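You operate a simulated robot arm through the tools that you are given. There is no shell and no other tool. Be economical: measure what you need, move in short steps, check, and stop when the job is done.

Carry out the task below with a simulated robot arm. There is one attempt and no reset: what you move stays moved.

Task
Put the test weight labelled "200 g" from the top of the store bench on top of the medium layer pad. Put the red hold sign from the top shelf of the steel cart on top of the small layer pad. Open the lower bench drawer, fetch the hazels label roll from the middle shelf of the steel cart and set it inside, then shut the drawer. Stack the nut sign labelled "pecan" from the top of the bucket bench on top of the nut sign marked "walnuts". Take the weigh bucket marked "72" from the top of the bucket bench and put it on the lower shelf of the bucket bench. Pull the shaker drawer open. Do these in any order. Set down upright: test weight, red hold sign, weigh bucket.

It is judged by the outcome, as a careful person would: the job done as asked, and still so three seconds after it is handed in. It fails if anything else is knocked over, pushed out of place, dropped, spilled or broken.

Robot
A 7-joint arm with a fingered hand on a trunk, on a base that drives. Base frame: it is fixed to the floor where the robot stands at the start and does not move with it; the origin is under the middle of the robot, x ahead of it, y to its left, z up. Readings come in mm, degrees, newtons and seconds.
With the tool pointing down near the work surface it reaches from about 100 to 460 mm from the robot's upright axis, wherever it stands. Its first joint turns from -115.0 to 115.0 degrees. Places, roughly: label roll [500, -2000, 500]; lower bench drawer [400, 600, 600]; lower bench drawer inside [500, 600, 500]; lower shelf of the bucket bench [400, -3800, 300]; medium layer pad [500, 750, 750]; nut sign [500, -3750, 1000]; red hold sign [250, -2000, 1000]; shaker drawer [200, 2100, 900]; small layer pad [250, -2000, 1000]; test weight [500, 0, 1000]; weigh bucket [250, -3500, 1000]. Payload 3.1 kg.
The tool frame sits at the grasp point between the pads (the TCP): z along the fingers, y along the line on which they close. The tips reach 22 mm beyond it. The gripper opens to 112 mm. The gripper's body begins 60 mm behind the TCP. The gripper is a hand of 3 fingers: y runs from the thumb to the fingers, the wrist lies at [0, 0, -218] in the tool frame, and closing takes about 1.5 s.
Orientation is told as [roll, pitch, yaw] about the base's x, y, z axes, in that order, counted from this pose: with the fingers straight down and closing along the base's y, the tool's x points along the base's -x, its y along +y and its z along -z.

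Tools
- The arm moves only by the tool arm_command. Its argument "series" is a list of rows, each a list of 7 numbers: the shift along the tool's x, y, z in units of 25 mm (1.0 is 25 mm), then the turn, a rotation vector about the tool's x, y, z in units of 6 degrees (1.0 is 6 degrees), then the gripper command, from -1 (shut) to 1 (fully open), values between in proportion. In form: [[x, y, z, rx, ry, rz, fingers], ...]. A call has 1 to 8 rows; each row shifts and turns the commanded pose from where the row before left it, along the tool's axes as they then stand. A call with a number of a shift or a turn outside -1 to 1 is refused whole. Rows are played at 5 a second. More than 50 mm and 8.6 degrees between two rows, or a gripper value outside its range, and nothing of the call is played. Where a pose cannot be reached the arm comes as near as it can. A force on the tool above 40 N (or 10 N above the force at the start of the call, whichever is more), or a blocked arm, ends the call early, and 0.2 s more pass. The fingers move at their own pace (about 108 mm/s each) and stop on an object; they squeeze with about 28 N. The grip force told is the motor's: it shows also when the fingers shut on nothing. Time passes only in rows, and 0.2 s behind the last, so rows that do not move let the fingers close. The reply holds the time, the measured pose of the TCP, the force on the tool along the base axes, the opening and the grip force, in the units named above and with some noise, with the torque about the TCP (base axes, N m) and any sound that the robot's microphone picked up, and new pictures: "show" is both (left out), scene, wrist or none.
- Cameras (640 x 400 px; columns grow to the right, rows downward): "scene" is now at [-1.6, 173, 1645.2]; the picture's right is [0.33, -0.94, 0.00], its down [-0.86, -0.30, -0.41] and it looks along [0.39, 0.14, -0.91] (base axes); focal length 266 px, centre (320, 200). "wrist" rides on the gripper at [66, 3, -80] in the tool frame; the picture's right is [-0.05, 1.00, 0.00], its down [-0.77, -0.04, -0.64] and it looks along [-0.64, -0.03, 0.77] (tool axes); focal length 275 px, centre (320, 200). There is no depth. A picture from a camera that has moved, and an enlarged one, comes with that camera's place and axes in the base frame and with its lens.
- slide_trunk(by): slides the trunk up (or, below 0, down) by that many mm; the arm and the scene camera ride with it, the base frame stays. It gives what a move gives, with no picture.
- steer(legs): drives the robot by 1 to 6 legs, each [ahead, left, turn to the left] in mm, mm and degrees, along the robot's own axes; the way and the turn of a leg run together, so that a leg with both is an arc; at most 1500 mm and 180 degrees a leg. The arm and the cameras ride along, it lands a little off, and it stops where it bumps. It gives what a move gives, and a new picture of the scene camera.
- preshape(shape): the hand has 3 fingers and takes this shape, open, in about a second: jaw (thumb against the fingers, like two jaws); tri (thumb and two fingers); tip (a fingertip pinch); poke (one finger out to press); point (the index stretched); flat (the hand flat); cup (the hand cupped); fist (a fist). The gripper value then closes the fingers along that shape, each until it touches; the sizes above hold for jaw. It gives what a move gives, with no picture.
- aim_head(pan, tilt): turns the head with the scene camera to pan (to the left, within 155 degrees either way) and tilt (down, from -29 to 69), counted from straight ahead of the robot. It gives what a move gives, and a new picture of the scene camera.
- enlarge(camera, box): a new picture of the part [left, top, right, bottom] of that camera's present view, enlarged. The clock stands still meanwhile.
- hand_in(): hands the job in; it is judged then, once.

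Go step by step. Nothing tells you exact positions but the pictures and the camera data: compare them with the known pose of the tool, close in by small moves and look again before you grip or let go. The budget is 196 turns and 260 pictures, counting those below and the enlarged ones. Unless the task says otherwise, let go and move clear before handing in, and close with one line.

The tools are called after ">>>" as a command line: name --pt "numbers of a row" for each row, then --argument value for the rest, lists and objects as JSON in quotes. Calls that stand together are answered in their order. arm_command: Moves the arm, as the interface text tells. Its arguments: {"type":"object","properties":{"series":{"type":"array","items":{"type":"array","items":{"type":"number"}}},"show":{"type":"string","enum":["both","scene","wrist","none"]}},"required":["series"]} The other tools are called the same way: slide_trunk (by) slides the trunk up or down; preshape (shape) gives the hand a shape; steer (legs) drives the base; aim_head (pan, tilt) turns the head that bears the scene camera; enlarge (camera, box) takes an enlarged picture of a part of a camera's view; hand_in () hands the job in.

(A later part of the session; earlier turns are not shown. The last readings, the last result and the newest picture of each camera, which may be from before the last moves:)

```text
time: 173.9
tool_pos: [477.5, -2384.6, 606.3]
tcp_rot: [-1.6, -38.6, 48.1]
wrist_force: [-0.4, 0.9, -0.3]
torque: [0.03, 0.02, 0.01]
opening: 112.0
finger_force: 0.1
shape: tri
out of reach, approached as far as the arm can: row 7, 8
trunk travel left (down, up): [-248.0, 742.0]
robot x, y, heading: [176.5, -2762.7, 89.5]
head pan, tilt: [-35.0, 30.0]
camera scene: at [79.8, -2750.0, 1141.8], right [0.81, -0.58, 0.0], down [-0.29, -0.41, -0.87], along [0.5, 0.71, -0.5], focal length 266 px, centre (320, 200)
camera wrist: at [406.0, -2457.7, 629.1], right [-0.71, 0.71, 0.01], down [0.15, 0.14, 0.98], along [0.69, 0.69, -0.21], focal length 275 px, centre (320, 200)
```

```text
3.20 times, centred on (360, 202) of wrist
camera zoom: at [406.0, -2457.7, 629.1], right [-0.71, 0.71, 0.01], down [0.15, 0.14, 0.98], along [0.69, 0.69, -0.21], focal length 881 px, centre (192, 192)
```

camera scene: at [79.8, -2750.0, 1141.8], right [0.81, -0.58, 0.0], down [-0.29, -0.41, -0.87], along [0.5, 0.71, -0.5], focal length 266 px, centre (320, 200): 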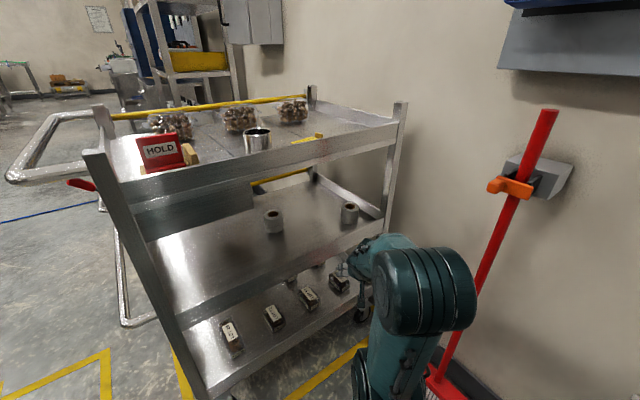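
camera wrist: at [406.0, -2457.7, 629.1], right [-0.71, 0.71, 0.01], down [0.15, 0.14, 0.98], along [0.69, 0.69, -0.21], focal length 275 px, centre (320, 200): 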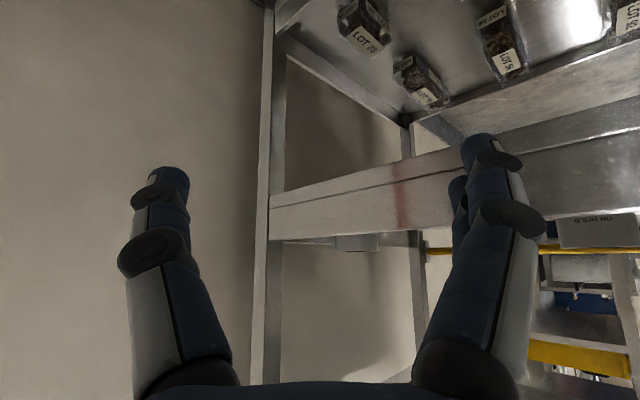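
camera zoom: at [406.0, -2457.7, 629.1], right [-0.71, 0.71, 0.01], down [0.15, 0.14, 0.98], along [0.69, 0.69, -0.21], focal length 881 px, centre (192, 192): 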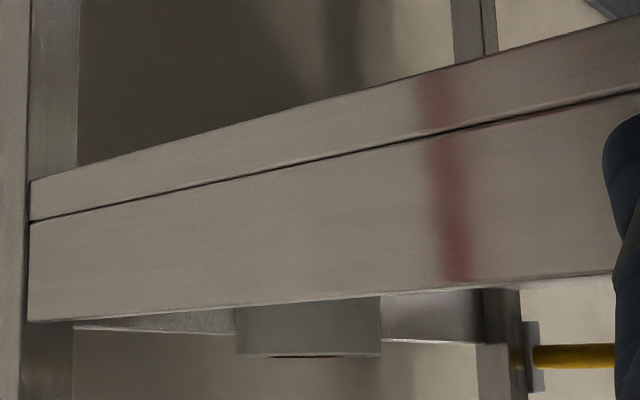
____
What you should do:
How does the excerpt go on? Write the next part.

Excerpt:
____
The European biodiesel industry is going through a deep crisis. In several countries, including in biodiesel leader Germany, generous tax exemptions are being lifted and the green fuel now has to compete on the free market with petro-diesel. None of the major biodiesel producers on the continent succeeds in producing an affordable fuel. The result: demand has dropped considerably and plants are operating well below their capacity. Some are warning the industry faces collapse.

At the same time, Brazil and Argentina are going full steam ahead in producing plant-based diesel substitutes that are cheaper than the fossil fuel variant. And obviously much less costly to make than European biodiesel. Argentina can make biodiesel for US$0.22 a liter, according to Argentine agribusiness consulting firm Abaceb. Petro-diesel before taxes currently costs around US$0.42 per liter in Europe. Biodiesel made from rapeseed - the most commonly used feedstock - before taxes but with agricultural subsidies comes at around US$0.70.
____
Expected answer:
In Europe, many new biodiesel plants have been built in recent years, but many of them have hardly any markets in which to sell, as several countries have been slow to implement promises to increase biofuel use. "We have been promised a market but it is not yet there," said Raffaello Garofalo, secretary general of the European Biodiesel Board, an industry association. "It will come, but in the short term we have to go through a desert."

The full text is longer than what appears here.